Ia berujar ketentuan delapan jam kerja ini berlaku untuk lima hari kerja dalam seminggu. Lily pun menggarisbawahi pemerintah perlu menjamin para sopir ojol dan kurir mendapatkan upah kerja lembur.
Lebih lanjut, SPAI menekankan perlunya aturan ihwal hak pengemudi dan kurir perempuan dalam mendapatkan cuti haid, cuti melahirkan, dan cuti keguguran. Serta kesempatan untuk menyusui anaknya. Aplikator juga dinilai wajib membayar upah secara penuh dalam setiap cuti tersebut.

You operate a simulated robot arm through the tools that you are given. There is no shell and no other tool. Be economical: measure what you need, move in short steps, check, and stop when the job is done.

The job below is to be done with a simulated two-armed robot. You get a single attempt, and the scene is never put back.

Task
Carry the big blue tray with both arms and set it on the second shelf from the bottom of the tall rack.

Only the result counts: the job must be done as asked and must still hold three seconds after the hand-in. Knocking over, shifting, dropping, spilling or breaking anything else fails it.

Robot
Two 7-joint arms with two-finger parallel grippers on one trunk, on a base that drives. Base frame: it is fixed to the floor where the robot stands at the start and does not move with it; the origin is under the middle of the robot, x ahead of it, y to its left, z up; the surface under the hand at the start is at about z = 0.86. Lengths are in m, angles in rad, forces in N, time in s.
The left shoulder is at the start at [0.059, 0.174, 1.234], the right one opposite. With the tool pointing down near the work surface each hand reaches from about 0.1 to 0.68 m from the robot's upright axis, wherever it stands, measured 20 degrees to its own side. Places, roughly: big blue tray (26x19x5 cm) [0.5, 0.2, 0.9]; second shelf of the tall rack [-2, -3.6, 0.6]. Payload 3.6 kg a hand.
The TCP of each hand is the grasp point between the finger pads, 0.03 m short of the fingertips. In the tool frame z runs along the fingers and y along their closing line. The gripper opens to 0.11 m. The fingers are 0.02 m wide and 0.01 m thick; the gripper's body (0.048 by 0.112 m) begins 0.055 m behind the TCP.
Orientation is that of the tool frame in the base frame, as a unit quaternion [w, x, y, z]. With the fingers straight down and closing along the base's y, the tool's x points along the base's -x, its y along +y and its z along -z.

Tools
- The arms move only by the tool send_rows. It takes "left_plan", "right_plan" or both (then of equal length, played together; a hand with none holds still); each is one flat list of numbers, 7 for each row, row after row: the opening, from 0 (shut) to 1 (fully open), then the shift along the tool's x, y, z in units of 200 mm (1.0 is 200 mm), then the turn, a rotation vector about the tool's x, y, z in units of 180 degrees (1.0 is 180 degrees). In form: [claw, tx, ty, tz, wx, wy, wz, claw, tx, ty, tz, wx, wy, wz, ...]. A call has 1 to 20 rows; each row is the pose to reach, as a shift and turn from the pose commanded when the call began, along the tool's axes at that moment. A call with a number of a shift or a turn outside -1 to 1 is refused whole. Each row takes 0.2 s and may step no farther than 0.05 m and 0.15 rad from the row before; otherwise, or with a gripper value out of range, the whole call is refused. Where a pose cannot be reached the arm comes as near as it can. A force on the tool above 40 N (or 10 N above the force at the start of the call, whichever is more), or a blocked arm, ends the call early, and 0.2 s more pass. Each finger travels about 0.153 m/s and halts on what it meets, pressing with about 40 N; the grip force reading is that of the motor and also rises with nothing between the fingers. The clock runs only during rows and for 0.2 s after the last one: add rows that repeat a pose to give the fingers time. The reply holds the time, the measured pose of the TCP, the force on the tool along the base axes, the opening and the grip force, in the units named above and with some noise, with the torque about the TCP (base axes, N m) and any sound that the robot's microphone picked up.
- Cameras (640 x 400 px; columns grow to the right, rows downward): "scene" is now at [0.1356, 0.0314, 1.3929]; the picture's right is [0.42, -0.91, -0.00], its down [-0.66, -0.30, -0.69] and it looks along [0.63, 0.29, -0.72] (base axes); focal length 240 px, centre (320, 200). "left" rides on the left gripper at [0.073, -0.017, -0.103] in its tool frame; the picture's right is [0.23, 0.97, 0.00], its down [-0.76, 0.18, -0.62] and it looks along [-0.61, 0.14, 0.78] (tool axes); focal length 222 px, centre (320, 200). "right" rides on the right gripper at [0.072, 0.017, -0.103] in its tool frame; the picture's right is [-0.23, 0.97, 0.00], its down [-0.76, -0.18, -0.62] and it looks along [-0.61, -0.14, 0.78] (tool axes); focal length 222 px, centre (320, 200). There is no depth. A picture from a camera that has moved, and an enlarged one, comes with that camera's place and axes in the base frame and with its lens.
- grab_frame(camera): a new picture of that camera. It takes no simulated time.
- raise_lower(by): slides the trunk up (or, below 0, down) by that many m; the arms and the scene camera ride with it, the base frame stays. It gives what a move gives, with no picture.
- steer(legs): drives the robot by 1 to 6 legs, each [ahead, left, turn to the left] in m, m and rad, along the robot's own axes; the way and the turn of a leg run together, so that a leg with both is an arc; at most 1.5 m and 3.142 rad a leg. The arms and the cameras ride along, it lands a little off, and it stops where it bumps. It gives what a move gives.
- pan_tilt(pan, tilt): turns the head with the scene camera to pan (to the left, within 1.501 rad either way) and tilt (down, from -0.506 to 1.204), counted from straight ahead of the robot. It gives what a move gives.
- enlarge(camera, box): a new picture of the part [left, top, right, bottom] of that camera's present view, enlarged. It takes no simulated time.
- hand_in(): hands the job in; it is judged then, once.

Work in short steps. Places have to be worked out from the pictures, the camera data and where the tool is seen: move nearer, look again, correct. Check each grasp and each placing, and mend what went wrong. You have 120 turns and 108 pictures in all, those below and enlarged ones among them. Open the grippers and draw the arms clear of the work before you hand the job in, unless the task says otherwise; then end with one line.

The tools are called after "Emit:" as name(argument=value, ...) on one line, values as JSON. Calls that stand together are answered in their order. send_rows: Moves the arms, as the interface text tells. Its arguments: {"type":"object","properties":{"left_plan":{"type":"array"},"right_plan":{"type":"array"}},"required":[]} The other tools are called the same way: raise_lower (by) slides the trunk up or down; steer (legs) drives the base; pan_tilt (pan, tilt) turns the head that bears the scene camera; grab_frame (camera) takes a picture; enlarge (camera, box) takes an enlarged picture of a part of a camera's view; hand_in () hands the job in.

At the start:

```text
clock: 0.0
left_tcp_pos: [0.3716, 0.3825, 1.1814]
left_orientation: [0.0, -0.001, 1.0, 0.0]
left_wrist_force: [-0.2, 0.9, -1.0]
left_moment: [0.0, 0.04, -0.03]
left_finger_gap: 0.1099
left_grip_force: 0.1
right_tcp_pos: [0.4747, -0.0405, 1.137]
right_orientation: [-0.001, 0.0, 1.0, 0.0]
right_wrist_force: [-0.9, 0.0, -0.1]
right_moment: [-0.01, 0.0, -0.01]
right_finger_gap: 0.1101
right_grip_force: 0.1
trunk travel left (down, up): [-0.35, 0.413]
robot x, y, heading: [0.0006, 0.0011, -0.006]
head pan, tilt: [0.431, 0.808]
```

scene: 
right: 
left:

SPAI juga menolak jaminan sosial dengan status bukan penerima upah. Sebaliknya, menurut Lily, pengemudi dan kurir berhak atas jaminan sosial selayaknya pekerja penerima upah dengan ketentuan iuran dibayarkan oleh perusahaan atau aplikator.
Adapun jaminan sosial yang diminta SPAI mencakup jaminan kecelakaan kerja, jaminan kematian, jaminan hari tua, jaminan pensiun dan jaminan kehilangan pekerjaan. SPAI juga menuntut hak membentuk serikat pekerja bagi pengemudi ojol dan kurir.
"Agar pengemudi ojol tidak semena-mena diberikan sanksi suspend atau putus mitra sepihak dari aplikator," kata Lily. Selain itu, ia menegaskan pengemudi berhak melakukan perundingan bersama atas regulasi yang sedang disusun. Sebab, SPAI menilai selama ini ketentuan yang ada kerap merugikan pihak sopir ojol dan kurir lantaran ditetapkan sepihak oleh aplikator.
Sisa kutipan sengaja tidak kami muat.